Given problem =
Pick out all lines of the entries that include the word "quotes" and copy them.

Records of tool sessions:
⟨

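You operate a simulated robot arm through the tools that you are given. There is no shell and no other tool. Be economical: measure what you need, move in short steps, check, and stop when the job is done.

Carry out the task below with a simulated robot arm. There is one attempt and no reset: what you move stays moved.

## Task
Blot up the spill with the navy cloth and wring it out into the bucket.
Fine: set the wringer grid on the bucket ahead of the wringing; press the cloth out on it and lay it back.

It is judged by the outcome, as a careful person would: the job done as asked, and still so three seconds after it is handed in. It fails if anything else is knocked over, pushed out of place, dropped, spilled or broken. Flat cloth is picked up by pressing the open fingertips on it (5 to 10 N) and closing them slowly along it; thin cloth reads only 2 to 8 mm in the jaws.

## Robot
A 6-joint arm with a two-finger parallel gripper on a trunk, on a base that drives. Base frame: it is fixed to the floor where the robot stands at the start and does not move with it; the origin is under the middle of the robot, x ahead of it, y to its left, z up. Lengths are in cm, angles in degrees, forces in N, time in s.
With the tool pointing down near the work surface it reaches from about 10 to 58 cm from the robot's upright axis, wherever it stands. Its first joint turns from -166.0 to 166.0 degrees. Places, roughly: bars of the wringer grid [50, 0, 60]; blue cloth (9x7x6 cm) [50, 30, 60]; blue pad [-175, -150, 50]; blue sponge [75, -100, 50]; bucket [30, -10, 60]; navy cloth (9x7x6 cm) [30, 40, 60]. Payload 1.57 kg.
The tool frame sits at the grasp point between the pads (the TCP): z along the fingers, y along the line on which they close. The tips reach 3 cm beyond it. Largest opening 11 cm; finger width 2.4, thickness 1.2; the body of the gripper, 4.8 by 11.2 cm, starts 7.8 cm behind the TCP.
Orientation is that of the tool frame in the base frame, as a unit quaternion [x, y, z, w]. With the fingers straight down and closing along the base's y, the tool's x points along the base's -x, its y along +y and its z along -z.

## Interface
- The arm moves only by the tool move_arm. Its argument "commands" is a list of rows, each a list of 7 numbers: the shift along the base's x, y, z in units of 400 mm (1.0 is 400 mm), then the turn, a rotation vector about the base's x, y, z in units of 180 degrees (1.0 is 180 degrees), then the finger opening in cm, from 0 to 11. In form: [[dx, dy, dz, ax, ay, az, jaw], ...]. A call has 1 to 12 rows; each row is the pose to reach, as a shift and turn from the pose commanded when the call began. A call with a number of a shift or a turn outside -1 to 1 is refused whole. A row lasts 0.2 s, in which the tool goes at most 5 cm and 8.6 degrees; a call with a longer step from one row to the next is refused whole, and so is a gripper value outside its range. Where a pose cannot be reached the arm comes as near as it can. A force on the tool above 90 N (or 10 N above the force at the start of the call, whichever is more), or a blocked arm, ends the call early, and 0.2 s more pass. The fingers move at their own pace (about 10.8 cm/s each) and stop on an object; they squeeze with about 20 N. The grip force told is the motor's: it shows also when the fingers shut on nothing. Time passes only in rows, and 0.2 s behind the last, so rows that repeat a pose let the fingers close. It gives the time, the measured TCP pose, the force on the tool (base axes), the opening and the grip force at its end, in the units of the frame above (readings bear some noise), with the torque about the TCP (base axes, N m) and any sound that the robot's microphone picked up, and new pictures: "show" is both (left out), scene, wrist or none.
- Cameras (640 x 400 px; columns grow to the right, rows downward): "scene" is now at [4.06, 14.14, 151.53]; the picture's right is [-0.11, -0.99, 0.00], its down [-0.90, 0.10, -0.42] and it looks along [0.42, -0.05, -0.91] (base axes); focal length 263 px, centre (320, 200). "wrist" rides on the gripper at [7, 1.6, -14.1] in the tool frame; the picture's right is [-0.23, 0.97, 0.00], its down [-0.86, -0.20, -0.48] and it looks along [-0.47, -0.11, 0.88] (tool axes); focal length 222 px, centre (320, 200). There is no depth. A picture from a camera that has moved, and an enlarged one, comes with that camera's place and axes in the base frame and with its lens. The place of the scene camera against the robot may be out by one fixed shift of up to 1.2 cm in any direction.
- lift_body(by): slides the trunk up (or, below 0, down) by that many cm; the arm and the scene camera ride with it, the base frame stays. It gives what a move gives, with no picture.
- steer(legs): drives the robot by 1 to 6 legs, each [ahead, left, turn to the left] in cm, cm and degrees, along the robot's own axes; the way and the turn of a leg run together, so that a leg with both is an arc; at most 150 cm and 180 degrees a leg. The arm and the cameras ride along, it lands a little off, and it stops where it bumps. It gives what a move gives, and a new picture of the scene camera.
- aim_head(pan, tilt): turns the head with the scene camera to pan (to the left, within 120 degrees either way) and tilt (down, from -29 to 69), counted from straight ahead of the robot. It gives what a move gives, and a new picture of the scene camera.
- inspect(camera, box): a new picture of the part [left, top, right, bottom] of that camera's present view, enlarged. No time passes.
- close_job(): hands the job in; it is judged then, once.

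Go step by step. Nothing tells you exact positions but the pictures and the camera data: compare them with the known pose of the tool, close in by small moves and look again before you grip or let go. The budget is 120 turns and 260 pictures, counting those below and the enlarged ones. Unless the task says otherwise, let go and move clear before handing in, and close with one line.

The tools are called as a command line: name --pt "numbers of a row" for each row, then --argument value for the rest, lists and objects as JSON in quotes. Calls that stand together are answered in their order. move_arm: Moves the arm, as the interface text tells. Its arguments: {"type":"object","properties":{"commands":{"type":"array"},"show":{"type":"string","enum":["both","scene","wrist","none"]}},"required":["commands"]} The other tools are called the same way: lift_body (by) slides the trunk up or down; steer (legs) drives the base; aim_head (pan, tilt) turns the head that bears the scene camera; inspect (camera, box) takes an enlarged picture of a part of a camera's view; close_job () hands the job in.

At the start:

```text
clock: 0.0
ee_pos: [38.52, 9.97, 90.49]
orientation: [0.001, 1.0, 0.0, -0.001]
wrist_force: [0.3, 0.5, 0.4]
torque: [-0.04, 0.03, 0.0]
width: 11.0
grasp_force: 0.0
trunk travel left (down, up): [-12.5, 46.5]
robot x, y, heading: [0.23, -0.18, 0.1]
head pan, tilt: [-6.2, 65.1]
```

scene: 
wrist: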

⟩
⟨

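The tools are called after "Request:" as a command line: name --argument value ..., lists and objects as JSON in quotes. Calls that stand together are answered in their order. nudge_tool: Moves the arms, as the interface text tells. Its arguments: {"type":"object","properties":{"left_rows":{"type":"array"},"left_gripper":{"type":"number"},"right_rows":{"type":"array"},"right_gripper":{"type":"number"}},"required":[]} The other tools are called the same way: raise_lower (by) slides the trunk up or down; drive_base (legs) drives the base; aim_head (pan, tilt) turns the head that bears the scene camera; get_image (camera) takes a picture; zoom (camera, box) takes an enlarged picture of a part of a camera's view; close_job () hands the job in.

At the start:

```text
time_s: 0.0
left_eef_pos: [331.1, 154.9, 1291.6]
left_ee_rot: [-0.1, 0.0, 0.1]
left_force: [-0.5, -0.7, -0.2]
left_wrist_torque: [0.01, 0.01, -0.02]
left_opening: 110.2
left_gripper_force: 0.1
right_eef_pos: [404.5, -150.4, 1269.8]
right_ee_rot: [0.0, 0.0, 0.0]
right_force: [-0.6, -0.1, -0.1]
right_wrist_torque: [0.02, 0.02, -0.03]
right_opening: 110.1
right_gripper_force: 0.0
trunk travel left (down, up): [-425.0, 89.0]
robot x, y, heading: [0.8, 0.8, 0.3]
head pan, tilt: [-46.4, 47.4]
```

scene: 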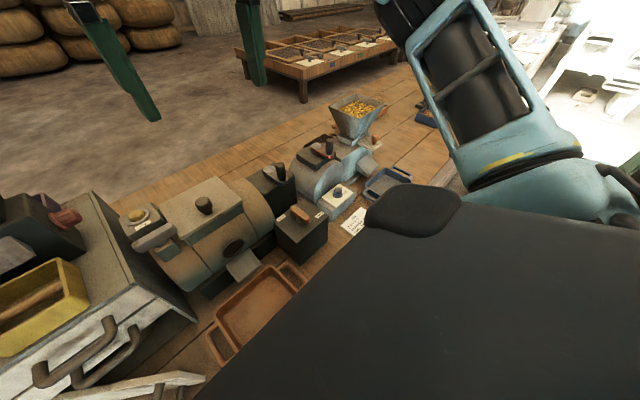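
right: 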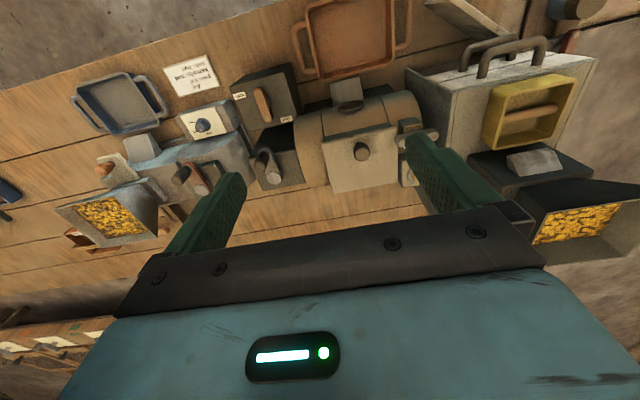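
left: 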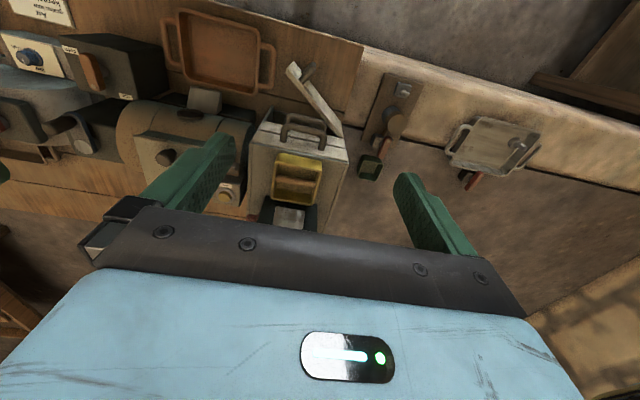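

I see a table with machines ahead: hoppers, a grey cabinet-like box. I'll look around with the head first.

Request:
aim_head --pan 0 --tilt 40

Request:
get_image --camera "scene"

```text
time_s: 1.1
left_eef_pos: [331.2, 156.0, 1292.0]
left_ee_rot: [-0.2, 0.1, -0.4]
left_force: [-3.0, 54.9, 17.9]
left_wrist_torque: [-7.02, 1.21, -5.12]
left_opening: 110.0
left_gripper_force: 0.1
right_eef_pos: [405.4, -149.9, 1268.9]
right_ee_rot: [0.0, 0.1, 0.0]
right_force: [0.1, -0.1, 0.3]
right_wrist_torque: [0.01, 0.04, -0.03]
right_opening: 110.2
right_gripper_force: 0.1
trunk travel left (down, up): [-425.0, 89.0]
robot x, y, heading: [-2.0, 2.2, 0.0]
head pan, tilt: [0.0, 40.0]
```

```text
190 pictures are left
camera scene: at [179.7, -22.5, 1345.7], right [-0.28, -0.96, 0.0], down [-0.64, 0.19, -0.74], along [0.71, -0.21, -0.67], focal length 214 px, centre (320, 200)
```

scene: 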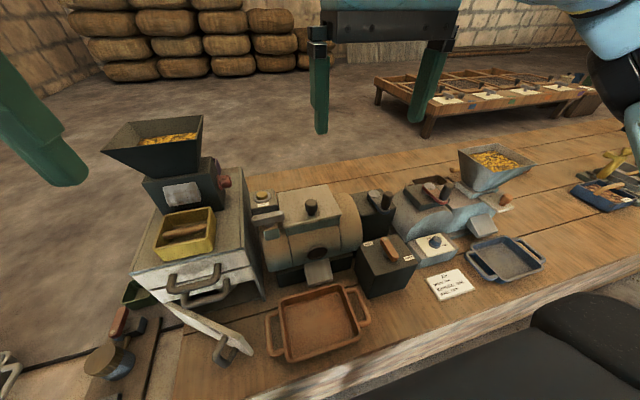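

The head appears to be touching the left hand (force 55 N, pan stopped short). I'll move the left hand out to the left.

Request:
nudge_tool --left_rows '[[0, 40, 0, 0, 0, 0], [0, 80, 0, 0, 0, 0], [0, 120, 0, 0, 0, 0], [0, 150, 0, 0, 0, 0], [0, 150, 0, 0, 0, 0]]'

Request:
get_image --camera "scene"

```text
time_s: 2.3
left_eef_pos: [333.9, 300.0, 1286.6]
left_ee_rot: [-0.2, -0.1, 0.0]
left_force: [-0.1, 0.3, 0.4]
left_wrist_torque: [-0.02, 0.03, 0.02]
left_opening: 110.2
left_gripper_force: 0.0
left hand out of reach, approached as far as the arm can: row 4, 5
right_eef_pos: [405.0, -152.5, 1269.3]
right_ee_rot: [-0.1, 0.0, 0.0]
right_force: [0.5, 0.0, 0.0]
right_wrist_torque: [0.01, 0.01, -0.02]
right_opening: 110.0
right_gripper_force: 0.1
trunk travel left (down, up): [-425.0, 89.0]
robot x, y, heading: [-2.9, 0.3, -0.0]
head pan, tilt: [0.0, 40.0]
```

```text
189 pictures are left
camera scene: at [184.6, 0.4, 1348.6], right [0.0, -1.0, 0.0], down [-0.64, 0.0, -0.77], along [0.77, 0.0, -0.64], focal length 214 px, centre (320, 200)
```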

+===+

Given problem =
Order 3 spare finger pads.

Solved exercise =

⟩

Solved exercise =
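The tools are called as a command line: name --pt "numbers of a row" for each row, then --argument value for the rest, lists and objects as JSON in quotes. Calls that stand together are answered in their order. move_arm: Moves the arm, as the interface text tells. Its arguments: {"type":"object","properties":{"commands":{"type":"array"},"show":{"type":"string","enum":["both","scene","wrist","none"]}},"required":["commands"]} The other tools are called the same way: lift_body (by) slides the trunk up or down; steer (legs) drives the base; aim_head (pan, tilt) turns the head that bears the scene camera; inspect (camera, box) takes an enlarged picture of a part of a camera's view; close_job () hands the job in.
The tools are called after "Request:" as a command line: name --argument value ..., lists and objects as JSON in quotes. Calls that stand together are answered in their order. nudge_tool: Moves the arms, as the interface text tells. Its arguments: {"type":"object","properties":{"left_rows":{"type":"array"},"left_gripper":{"type":"number"},"right_rows":{"type":"array"},"right_gripper":{"type":"number"}},"required":[]} The other tools are called the same way: raise_lower (by) slides the trunk up or down; drive_base (legs) drives the base; aim_head (pan, tilt) turns the head that bears the scene camera; get_image (camera) takes a picture; zoom (camera, box) takes an enlarged picture of a part of a camera's view; close_job () hands the job in.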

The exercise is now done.